In late May this year, scientists at Ecuador’s Geophysics Institute detected a fivefold increase in sulphur dioxide emissions from Cotopaxi—one of the world’s tallest active volcanoes, a looming presence 60 kilometres south of Quito, the national capital. On 17 June, the volcano’s vent began spewing plumes of gas and steam a kilometre into the sky. Two months later, on the morning of 14 August, it erupted. The eruption continues today.
In 1877, Cotopaxi’s last major eruption killed over 1,000 people, causing desolation that a government press release described as “terrible and complete.” Today, at its current intensity, the eruption has already disrupted surrounding areas. Thousands have fled their homes, as rumours of impending mudslides spread through vulnerable communities. Falling ash, which can harm respiratory health, threatens Quito’s population of more than two and a half million, as well as livestock and crops that are vital to the largely agricultural Cotopaxi province.

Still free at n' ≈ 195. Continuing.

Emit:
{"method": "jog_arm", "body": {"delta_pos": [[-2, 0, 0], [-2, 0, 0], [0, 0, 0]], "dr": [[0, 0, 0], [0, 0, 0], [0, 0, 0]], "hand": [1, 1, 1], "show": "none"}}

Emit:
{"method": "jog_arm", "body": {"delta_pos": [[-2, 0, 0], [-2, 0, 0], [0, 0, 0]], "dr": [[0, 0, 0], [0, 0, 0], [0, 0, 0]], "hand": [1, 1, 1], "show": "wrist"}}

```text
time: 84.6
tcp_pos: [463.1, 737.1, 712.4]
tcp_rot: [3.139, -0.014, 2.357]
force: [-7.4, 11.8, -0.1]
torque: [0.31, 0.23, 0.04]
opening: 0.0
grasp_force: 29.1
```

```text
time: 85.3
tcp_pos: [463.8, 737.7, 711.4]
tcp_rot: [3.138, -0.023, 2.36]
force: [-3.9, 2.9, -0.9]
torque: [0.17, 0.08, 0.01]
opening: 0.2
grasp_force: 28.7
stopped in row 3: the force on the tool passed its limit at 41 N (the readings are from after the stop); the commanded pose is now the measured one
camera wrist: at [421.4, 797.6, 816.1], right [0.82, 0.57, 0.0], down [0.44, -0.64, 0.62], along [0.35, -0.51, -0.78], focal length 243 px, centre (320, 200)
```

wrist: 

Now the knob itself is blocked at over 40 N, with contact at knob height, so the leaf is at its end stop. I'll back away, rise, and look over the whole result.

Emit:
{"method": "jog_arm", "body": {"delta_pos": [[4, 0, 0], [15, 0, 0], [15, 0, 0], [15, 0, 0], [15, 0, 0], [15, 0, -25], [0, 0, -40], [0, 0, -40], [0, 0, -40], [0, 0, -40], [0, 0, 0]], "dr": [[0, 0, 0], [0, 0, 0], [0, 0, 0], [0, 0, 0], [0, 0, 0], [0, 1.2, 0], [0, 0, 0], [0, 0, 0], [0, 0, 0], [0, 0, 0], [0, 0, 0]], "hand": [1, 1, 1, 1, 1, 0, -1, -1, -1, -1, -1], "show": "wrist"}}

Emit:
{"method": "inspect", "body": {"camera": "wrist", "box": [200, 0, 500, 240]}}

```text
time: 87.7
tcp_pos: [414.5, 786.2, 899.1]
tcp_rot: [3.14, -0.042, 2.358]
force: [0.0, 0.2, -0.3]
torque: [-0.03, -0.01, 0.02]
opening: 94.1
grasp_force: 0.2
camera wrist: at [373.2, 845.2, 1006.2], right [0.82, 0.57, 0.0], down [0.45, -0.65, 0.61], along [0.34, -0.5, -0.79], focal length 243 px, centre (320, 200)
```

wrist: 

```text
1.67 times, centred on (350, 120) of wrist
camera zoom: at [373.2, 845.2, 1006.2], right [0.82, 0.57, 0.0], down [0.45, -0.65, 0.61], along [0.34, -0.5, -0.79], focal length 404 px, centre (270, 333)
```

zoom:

This natural upheaval coincided with turmoil in Ecuador’s political world, which was being rocked by some of the strongest protests and public dissatisfaction since President Rafael Correa took office eight years ago. On 13 August, the Confederation of Indigenous Nationalities, an activist organisation, finished a two-week march from southern Ecuador into Quito. They protested things such as mining projects, central government control over local policy, and constitutional amendments seeking to erase presidential term limits. Several of the confederation’s complaints were popular among the wider public, especially their opposition to the amendments.